Ideias e estratégias para viabilizar pesquisas interdisciplinares estarão em debate no Congresso da Universidade Federal da Bahia (UFBA), na mesa temática “A organização da pesquisa no século XXI”, coordenada pelo professor Jailson Bittencourt de Andrade, do Instituto de Química da UFBA, com a presença dos presidentes da Sociedade Brasileira para o Progresso da Ciência (SBPC) e do Conselho Nacional de Desenvolvimento Científico e Tecnológico (CNPq). O Congresso da UFBA será realizado de 14 a 17 de julho, em mais de 100 espaços dos “campi” da universidade em Salvador, como parte das comemorações dos 70 anos da instituição.
A cara da pesquisa universitária mudou muito desde a virada do século 21. Se antes uma investigação era quase sempre feita no interior de um campo científico especializado e isolado, como, por exemplo, química, biologia ou economia, hoje a demanda é por sinergia entre especialistas de áreas diversas. “Hoje, o foco da pesquisa é ‘o problema’. O que importa é encontrar a melhor solução possível para problemas concretos, dispondo para isso do conhecimento de especialistas de áreas diversas, trabalhando em conjunto”, sintetiza Jailson. Ele exemplifica: “Eu, que sou formado em química, coordenei um estudo sobre a Baía de Todos os Santos que tinha gente de química, mas também de engenharia, biologia, oceanografia, história, arte, cinema, fotografia, cultura... quer dizer: não deixo de ser químico, mas o ambiente de trabalho é interdisciplinar e transdisciplinar”.
Além de Jailson, que atualmente ocupa o cargo de secretário de Políticas e Programas de Pesquisa e Desenvolvimento do Ministério de Ciência, Tecnologia, Inovação e Comunicações, participarão da mesa dois outros nomes de peso do debate sobre a organização da pesquisa científica no Brasil: a presidente da SBPC, professora da Unifesp Helena Náder, e o professor da USP Hernan Chaimovich, presidente do CNPq.

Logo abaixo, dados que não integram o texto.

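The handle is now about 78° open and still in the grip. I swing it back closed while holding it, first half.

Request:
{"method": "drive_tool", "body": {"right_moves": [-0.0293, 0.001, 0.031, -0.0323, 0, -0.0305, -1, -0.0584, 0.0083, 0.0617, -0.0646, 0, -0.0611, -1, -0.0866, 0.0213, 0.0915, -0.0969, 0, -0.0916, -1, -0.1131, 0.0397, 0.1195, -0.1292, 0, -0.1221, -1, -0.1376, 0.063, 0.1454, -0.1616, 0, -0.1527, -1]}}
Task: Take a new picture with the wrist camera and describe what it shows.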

Ao transpor os limites disciplinares, a relevância de uma pesquisa passa a ser definida com base em três dimensões fundamentais, segundo Jailson: científico-tecnológica, econômica e social. “Por muito tempo, a relevância social das pesquisas foi desconsiderada pela ciência, tratada como mera conseqüência secundária. Não dá mais para ser assim”, observa.
Pesquisa e Ensino
Debruçado sobre a questão da organização da pesquisa científica no Brasil há pelo menos 15 anos, Jailson explica que a questão fundamental é entender a complementaridade e as diferenças entre as atividades de ensino e de pesquisa. No ensino, diz ele, é importante que a fronteira disciplinar se mantenha, para que o profissional se insira em uma área de especialidade. Já na pesquisa, é primordial que aconteça o contrário: a derrubada das fronteiras disciplinares, pois, segundo Jailson, “com o tempo, as necessidades da produção do conhecimento passaram a não caber mais na hiperespecialização dos campos disciplinares”.
O professor recua até 1968 para explicar o processo de disciplinarização da pesquisa e do ensino nas universidades federais brasileiras. “Na UFBA, no reitorado de Roberto Santos, houve uma grande reorganização da Universidade. Ali, áreas como química, física, biologia, matemática etc. foram retiradas de grandes centros – no caso, a Escola Politécnica – para dar origem a institutos isolados, com seus respectivos programas de pós-graduação. “Essa divisão ainda funciona para o ensino, mas a realidade do trabalho do pesquisador não cabe mais aí. Como pensamos? De forma múltipla, transdisciplinar”, argumenta.
Iniciativas bem-sucedidas de pesquisa interdisciplinar já acontecem na UFBA, “mas muitas vezes sem o reconhecimento que merecem”, afirma Jailson. A mais antiga delas, recorda, é o CEAO (Centro de Estudos Afro-Orientais), criado em 1959, voltado à pesquisa de temáticas ligadas à lingüística e etnicidade com foco na África e no Oriente. Mais recentemente, o professor aponta outros dois exemplos: o Centro de Pesquisa em Geologia e Geofísica (CPGG), que atua de forma interdisciplinar nas áreas de exploração mineral, recursos hídricos e estudos costeiros; e o Centro Interdisciplinar de Energia e Ambiente, do qual é o coordenador, que congrega química, física, biologia, engenharia, entre outras áreas. “Imagina se eu, se estivesse isolado na área da química, iria algum dia participar da formulação de um projeto de uma planta de produção de biodiesel, que requer uma série de outros conhecimentos? Nunca!”